> **Required task**:
Scan the material that follows. Copy every line containing the word "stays".

> **Given data**:
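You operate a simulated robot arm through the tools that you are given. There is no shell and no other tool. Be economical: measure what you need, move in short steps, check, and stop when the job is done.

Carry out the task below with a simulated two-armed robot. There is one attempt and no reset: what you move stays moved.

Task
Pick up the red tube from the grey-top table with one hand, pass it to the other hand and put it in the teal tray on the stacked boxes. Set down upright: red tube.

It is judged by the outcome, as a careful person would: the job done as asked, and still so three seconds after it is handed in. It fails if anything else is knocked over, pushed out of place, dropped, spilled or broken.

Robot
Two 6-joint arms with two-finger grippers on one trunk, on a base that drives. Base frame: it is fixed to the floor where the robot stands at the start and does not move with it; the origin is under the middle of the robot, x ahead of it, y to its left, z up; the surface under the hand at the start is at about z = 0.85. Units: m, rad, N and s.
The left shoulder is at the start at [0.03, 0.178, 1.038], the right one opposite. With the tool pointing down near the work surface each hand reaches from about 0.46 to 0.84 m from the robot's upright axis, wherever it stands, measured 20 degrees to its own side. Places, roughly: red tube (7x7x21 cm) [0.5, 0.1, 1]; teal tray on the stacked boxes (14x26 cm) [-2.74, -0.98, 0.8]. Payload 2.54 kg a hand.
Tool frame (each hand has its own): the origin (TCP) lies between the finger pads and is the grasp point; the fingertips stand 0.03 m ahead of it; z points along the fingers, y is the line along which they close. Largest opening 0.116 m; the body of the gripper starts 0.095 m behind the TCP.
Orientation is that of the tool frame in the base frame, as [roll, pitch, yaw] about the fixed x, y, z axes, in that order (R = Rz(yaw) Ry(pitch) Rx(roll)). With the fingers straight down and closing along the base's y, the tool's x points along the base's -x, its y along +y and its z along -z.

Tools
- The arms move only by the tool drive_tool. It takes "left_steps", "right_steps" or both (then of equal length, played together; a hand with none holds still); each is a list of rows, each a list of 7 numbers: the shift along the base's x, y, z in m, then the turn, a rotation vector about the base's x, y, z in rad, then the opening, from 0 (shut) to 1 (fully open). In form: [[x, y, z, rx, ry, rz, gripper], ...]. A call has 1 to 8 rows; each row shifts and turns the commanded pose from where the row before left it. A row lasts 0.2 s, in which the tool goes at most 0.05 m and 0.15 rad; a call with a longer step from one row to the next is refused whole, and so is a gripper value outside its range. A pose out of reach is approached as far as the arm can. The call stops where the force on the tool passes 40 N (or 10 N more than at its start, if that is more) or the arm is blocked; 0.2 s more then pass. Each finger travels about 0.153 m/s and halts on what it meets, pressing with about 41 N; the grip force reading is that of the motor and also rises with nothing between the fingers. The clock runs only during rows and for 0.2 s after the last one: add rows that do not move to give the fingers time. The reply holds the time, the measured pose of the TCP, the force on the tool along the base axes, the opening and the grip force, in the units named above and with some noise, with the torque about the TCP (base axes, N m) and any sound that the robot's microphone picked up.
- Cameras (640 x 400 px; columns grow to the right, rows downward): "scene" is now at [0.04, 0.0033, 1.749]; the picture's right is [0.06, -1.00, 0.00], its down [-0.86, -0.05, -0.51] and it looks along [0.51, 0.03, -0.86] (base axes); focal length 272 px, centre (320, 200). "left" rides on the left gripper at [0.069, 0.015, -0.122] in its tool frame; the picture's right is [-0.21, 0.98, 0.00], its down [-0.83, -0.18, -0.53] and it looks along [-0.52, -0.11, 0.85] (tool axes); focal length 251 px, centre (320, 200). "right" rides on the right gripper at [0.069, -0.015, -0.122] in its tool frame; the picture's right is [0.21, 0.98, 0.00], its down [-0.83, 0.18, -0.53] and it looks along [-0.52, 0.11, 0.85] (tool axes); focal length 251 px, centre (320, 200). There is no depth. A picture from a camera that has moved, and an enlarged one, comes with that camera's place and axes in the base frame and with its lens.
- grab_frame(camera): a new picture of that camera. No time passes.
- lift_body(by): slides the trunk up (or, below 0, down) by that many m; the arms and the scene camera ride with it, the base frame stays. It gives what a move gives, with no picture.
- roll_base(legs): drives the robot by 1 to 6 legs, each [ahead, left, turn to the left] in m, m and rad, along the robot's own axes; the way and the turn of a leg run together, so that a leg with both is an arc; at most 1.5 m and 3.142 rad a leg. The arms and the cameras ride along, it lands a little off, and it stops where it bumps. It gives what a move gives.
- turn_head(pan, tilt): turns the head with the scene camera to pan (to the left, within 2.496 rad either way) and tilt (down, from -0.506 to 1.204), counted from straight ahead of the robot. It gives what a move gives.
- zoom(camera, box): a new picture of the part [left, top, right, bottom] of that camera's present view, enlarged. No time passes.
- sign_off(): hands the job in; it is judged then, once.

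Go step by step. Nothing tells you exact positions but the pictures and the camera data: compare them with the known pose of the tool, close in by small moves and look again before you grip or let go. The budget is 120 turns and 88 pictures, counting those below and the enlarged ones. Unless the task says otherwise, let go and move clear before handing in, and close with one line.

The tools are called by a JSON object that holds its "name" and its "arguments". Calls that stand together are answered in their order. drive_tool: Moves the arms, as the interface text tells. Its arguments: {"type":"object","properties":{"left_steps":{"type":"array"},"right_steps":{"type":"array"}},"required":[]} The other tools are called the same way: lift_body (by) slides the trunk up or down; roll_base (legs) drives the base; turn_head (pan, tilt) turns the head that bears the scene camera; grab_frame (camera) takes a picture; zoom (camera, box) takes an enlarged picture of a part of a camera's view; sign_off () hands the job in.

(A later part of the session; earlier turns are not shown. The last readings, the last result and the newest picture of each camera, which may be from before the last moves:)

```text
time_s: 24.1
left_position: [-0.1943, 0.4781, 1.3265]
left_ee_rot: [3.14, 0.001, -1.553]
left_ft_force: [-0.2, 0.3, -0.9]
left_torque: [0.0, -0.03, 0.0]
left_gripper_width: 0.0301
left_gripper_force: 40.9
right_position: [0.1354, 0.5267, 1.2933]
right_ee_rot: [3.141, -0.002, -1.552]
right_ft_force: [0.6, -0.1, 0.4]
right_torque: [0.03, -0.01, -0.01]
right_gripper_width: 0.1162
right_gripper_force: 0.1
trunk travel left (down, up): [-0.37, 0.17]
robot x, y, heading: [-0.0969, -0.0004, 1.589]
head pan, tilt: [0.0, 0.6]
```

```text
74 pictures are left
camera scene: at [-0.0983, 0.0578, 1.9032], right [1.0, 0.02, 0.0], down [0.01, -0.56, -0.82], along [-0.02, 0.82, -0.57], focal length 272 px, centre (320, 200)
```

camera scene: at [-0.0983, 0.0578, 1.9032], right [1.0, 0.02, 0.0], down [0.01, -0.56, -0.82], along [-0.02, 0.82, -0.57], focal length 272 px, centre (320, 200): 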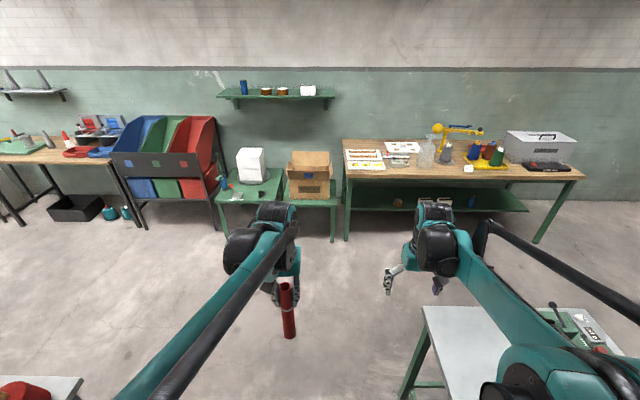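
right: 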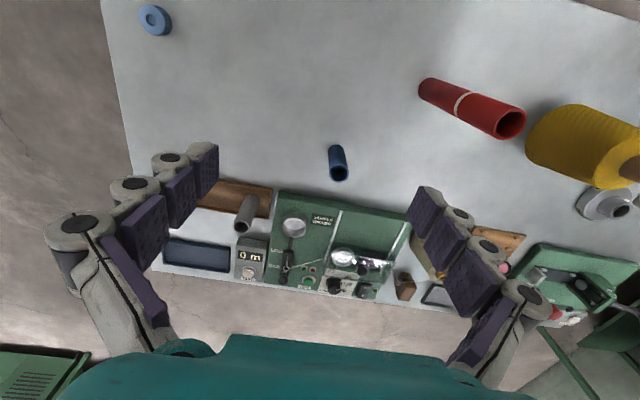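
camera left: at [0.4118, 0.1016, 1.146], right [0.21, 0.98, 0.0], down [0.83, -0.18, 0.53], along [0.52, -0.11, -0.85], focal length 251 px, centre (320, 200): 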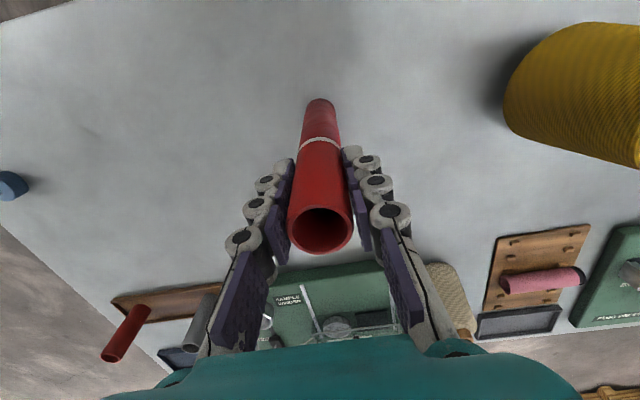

> **Solution to the problem**:
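Carry out the task below with a simulated two-armed robot. There is one attempt and no reset: what you move stays moved.
- lift_body(by): slides the trunk up (or, below 0, down) by that many m; the arms and the scene camera ride with it, the base frame stays. It gives what a move gives, with no picture.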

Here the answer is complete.